First off, point of distinction: I tend to divide up my fight-scene writers into two categories: detail (or choreogrpahy, if you will)-oriented, and flavor-oriented. Here's a grossly dumbed-down version of each:
Detail:
Bob parried Steve's thrust with a parry that brought Steve's blade out to the side, and Bob used the opportunity to lunge in with a high slash. Steve swept his blade up in a high circling block that caught Bob's blade, and then Steve was rolling out from under the attack and whipping his knife out into throwing position...
Flavor:
Steve lunged in, but Bob countered with crisp efficiency, his face never losing its calm even as his blade knocked Steve's strikes away and then slashed in with brutal strikes that sent Steve dancing back to avoid them...
Flavor tends to move a lot faster than Detail, but Detail is a lot more, well, detailed.
The biggest mistakes I've seen are:
Detail:
a) Writing a ten-second fight that takes five minutes to read
b) Writing a fight that only somebody from your martial arts school can understand
c) Getting the details wrong enough that people who know what they're doing will get annoyed with you
Flavor:
a) Oversimplifying it, to the point where it's possible to miss the fight scene utterly by skimming
b) Having the fight scene depend waaaaay too much on the state of mind of the fighter (such that the hero is losing until he sees his true love, which gives him hope, and then he wins -- over and over again in every fight)
c) Choosing which details to use incorrectly
My personal likes:
Flavor: Peter David. I have no idea if he's studied any real fighting art, but dang, I love his fights. They're good and fast and emotional, and he really understands how to make it exciting and involved. When he puts in little details, they seem to be the right ones -- I understand enough of what's going on to imagine how it'd look in a graphic novel (which he writes a fair number of, so that makes sense).
Flavor: David Eddings, although it's been a LONG time since I've read him, and I could really hate him now. I liked the way that he used a quick description to give us the flavor of each fighting style, and then pretty much let us envision the rest -- Hettar uses light slashing strikes, Barak uses hacking strikes, Mandorallen(sp? on all, btw) uses crisp large-blade techniques, and so on.
Detail-Flavor mix: Early R.A. Salvatore. I loved the first few books. I imagined great fights. I loved how it all fit together, how it managed to convey the slashes and parries and blocks and dodges without getting terribly bogged down. Sure, a big fight could take a long time to read, but it felt like it took about as long to read as it would to watch it on-screen.
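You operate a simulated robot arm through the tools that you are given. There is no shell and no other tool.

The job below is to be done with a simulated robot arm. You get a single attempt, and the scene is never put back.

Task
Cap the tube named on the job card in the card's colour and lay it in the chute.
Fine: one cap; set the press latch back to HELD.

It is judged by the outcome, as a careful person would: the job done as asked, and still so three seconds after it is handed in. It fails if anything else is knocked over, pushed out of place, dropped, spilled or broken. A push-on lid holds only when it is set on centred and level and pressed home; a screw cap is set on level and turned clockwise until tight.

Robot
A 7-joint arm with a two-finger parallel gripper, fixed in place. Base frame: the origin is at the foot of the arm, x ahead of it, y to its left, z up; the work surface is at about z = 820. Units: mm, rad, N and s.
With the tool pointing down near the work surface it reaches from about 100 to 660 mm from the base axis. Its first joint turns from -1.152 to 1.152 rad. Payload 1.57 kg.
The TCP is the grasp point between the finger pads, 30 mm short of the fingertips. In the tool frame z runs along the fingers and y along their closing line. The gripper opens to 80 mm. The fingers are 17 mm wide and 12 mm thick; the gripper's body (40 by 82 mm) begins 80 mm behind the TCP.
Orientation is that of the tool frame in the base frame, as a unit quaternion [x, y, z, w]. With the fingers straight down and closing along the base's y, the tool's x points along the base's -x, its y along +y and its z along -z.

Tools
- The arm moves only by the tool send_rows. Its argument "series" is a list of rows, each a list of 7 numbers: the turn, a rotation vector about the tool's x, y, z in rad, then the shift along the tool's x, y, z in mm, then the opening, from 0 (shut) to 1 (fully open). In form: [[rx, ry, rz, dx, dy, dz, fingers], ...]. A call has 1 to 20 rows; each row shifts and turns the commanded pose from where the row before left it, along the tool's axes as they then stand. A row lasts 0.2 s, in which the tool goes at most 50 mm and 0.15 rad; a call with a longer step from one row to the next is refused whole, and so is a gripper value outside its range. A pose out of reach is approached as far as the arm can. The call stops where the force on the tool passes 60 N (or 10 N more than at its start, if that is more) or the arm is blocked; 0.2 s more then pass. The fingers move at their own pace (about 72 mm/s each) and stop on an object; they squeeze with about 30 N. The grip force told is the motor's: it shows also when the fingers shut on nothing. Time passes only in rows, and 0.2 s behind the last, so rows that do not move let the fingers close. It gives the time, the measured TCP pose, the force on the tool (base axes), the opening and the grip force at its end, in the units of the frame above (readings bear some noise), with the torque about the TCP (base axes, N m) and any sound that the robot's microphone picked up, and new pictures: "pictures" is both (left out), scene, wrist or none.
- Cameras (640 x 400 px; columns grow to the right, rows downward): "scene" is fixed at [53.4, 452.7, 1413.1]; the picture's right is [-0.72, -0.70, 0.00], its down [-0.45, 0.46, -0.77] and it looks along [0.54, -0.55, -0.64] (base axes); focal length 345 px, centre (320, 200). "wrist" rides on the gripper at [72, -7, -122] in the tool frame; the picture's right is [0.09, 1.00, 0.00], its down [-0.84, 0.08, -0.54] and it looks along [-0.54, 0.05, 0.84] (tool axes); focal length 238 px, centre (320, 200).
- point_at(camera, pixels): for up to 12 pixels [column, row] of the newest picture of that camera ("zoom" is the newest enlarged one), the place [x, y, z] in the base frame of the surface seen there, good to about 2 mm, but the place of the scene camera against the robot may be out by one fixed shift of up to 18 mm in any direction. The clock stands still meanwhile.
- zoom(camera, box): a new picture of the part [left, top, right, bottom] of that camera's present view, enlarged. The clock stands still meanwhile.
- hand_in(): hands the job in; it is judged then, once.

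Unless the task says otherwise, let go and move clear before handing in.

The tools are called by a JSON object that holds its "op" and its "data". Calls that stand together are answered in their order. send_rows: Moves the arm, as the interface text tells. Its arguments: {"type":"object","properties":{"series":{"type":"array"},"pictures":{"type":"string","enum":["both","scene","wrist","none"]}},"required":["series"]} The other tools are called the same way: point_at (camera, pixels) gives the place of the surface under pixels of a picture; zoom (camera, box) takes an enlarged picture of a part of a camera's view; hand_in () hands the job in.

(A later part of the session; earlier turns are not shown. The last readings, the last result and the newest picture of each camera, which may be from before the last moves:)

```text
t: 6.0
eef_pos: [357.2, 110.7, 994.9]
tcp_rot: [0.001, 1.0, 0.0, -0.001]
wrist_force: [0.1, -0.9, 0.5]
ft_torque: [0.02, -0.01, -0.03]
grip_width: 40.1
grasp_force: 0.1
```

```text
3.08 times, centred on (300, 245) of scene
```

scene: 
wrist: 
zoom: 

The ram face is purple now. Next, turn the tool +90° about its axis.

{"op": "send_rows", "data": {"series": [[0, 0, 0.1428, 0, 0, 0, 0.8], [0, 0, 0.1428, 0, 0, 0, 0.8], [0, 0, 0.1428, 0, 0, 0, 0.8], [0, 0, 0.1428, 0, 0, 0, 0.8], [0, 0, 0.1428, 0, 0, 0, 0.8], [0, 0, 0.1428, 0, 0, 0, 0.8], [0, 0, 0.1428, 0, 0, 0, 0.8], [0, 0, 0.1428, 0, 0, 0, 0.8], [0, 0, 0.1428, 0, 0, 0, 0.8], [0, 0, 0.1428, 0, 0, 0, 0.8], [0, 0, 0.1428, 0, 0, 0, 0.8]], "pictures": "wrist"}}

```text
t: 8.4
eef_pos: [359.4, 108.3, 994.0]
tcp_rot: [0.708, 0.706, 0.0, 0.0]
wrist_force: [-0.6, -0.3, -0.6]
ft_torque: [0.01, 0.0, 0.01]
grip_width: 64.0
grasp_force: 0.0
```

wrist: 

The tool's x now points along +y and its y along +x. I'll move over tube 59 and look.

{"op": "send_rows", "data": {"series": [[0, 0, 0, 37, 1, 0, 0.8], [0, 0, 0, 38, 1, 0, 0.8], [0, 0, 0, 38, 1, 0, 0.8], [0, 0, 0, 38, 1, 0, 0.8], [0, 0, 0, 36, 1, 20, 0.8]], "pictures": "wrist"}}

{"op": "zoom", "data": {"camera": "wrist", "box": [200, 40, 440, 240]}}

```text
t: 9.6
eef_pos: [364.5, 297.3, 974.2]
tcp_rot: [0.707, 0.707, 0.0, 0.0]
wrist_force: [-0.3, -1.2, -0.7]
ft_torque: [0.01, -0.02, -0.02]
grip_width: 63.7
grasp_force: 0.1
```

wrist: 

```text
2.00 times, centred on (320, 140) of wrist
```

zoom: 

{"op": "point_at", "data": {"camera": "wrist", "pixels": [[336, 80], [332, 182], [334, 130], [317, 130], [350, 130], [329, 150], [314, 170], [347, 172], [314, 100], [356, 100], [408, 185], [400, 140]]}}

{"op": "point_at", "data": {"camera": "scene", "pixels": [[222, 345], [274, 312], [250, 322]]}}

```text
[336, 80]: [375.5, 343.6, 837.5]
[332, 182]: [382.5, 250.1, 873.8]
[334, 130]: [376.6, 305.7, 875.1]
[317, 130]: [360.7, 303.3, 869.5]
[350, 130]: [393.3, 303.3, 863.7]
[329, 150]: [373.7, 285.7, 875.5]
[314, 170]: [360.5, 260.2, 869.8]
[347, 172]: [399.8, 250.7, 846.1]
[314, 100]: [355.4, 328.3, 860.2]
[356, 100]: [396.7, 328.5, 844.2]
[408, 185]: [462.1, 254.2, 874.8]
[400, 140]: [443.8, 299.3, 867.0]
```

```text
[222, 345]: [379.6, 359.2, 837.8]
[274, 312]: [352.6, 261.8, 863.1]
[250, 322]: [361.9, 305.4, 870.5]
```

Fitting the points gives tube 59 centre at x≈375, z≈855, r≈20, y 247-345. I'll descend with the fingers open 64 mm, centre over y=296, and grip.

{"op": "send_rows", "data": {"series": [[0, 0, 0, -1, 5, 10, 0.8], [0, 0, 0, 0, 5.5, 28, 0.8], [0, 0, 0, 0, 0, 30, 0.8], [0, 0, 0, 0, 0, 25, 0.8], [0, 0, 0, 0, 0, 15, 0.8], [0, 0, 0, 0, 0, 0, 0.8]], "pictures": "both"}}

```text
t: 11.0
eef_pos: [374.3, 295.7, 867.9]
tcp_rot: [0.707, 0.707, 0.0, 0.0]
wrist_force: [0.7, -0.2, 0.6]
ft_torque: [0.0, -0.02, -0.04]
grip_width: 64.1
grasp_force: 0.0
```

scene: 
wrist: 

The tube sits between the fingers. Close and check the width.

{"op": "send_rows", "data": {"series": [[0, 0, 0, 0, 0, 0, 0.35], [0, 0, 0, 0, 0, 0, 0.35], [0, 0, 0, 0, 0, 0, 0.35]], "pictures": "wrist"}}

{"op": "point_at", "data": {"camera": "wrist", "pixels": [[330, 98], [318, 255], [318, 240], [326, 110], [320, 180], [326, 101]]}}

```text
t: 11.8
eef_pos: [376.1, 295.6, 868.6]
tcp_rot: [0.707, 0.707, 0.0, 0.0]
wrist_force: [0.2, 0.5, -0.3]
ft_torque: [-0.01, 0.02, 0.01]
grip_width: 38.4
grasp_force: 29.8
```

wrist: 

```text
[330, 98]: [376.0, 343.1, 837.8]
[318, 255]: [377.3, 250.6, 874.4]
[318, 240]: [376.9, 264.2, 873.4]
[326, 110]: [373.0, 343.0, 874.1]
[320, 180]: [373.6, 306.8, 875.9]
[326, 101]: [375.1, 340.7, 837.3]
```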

Detail: Stephen Barnes. He usually does a pretty good job of explaining the martial system he's using in each book as he starts the book up, so that you eventually understand the system that you're reading about well enough to understand a climactic fight that you wouldn't have understood at the beginning of the novel.
Detail: GRRM. Love how he manages to convey a lot about the different fight scenes with just the right number of words -- and how he varies the fighting styles so well but always seems true to the fighter at the time.
Flavor: Early Jordan. Loved Jordan's fights up through, I dunno, book four or so. I liked the fighting style, which was never overexplained -- or at least, was only as overexplained as anything else in the books.
Least favorite fight-scene writers:
Later R.A. Salvatore -- I feel as though he got bogged down, saw that people really didn't want magic as much as they wanted fighting, and so added a ton of fighting, WITH magic, and ended up getting this big gloppy mess that never really felt as swashbuckling and cool as his other stuff. It manages to be vague AND slow, which is tough.
Goodkind: Feh. I have a ton of problems with Goodkind, but in terms of his fights... He doesn't seem to actually have them. The first book did not, as far as I can recall, contain a fight between two people with swords. The fight scenes that did happen were not really all that good. It's all muddled. I get the sense that Goodkind has never actually studied any kind of martial art or even watched a good swashbuckling movie. His fights are awful, which would be forgivable were his big honking series not CALLED "The Sword of Truth", which really implies some kind of swordplay at some point, no? The few times he actually shows details, he gets them wrong, to the point where I start muttering aloud about how, yes, it's all a metaphor for moral growth, but maybe if you could have bothered to even tell me what KIND of bloody sword it is...
I find that I usually enjoy Flavor writers more than Detail writers, even though I do enough martial arts to get most of the Detail stuff. This is often because the Detail people are all about the Detail and not about, say, characters.

Some of the military SF people write these incredibly detailed fight scenes that you need a sextant and a sliderule to figure out, and the people are just cardboard cutouts. And, of course, there's the technoporn -- the action-thriller novels that are the guy equivalent of bodice-rippers -- the guilty pleasure stuff on the garbage shelf at Target. Those things always have somebody who breaks people's necks with "bone-shattering Aikido kicks", or something about as reasonable.
There was an article in Strange Horizons about martial arts in fantasy -- it raised a really neat point about how fantasy has come a long ways. We used to have heroes who were just naturally good -- the hero, who has never held a sword before, gets a magical sword and, because of his sheer virtue, kills eight evil knights and a dragon. Now, we at least have training sequences and sections of the hero learning how to fight. The article ended by asking about a next stage of martial arts (either Asian, European, or Elven) in fantasy, one in which the fighting is no longer just flavor for the story, but so integrated that the story would utterly collapse if the fighting were removed -- with the story still being good.